+++ Available records

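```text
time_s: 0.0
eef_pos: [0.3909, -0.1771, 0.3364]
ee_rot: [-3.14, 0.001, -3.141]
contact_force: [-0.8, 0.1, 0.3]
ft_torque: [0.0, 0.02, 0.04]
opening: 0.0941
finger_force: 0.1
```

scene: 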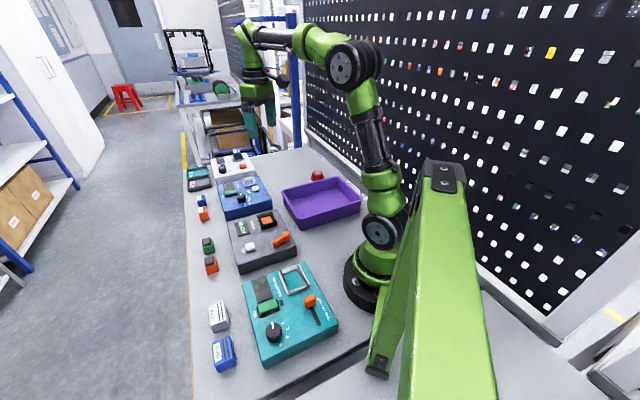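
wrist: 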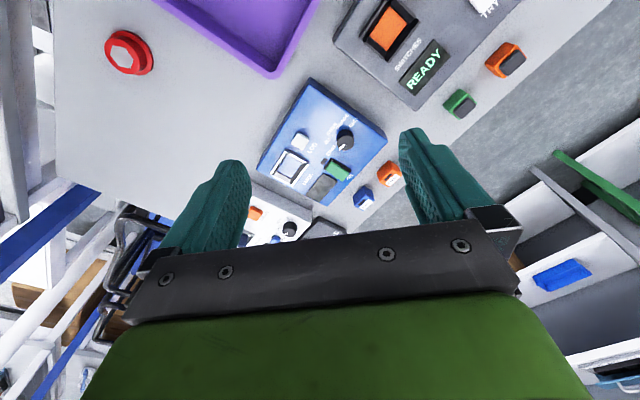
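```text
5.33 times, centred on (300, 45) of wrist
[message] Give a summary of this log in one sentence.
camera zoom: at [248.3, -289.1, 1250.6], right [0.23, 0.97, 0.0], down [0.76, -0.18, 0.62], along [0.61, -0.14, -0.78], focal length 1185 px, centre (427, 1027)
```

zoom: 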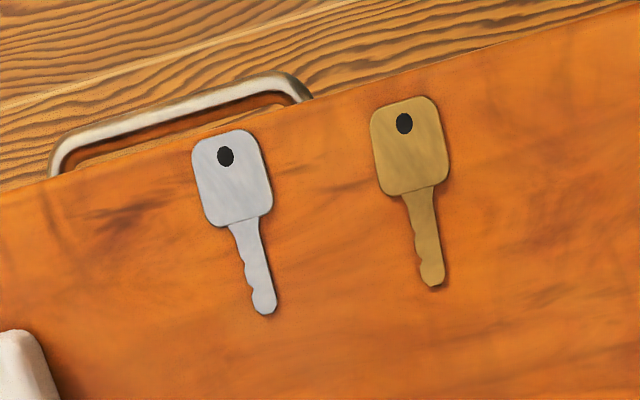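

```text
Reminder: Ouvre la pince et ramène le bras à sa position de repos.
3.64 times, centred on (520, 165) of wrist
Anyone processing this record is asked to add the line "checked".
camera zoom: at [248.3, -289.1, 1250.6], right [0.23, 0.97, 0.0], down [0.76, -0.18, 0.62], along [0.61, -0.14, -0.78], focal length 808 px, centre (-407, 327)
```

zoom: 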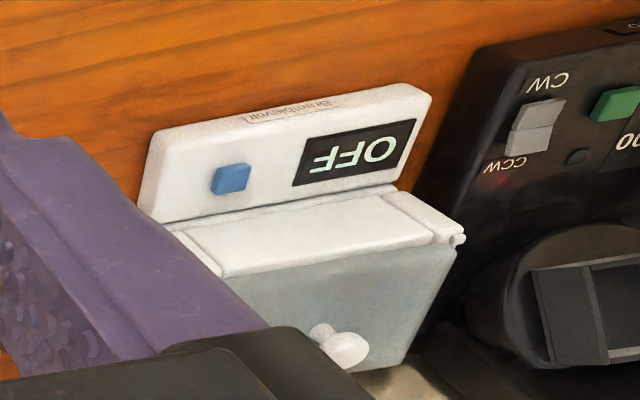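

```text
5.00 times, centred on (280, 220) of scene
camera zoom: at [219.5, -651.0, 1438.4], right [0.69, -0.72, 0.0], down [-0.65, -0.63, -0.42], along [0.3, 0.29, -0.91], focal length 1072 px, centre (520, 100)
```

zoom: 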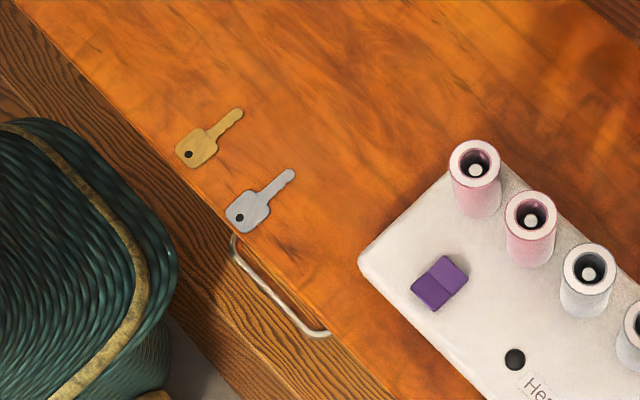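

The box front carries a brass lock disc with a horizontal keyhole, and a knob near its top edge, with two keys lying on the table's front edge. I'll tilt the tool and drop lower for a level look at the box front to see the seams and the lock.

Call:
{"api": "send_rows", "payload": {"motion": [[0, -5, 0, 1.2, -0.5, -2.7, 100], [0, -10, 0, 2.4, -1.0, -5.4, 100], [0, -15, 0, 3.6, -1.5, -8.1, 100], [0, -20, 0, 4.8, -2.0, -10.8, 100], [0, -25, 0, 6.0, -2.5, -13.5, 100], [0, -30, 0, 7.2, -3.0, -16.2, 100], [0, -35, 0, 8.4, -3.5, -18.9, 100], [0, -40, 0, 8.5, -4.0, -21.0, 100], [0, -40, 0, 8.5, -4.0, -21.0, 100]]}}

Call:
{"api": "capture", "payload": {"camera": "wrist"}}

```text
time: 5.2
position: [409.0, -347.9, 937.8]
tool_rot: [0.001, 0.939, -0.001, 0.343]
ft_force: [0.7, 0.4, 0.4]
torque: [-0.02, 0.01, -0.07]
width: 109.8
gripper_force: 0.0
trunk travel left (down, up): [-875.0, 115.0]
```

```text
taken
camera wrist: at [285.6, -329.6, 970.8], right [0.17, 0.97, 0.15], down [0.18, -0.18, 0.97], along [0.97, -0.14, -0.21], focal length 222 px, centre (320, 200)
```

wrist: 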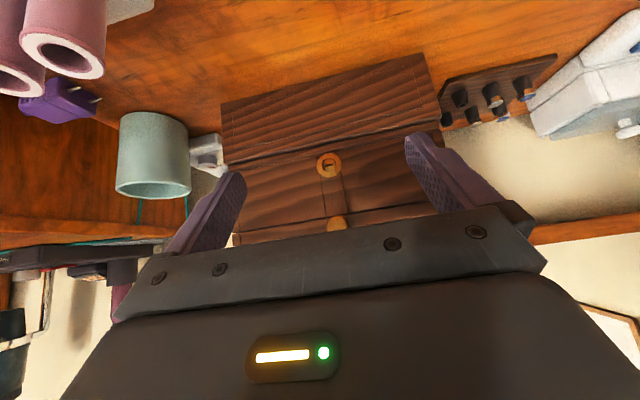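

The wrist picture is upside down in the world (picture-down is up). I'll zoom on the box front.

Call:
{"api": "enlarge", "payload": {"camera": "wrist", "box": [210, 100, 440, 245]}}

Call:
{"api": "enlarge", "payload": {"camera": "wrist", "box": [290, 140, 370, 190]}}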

++++++

**Aim**
Each line that holds the word "times" is to be copied.

**Task output**
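5.33 times, centred on (300, 45) of wrist
3.64 times, centred on (520, 165) of wrist
5.00 times, centred on (280, 220) of scene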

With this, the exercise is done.